■ Source excerpt ■

* START *

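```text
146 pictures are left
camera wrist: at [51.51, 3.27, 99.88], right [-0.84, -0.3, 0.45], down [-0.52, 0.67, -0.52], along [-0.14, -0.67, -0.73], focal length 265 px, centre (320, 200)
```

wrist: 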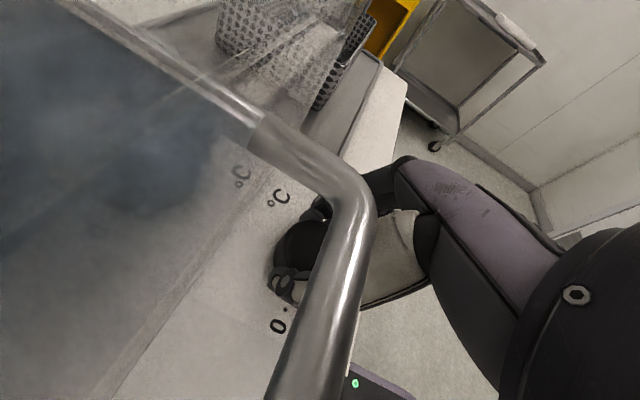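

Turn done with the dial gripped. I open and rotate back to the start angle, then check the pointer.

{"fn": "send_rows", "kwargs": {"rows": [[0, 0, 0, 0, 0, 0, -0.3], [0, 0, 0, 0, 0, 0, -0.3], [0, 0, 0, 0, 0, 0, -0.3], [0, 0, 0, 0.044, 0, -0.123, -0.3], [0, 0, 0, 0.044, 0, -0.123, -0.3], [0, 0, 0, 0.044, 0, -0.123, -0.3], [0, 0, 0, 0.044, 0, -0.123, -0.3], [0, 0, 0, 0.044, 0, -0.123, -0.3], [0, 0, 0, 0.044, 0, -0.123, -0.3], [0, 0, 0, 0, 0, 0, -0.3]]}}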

* END *

Transcribe the whole listing exactly. Pictures stay out of your copy. The answer is a JSON array that holds each line as a string and skips blank lines.

■ Correct output ■
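[
  "```text",
  "146 pictures are left",
  "camera wrist: at [51.51, 3.27, 99.88], right [-0.84, -0.3, 0.45], down [-0.52, 0.67, -0.52], along [-0.14, -0.67, -0.73], focal length 265 px, centre (320, 200)",
  "```",
  "wrist: ",
  "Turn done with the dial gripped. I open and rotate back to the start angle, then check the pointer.",
  "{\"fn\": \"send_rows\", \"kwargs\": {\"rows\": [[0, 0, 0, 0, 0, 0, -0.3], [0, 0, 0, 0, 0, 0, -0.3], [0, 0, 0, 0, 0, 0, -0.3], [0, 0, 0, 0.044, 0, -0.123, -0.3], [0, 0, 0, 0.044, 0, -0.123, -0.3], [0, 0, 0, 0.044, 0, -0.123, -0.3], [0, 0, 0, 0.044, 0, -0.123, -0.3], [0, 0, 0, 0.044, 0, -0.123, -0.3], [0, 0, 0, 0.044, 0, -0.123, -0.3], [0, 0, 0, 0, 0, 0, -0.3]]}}"
]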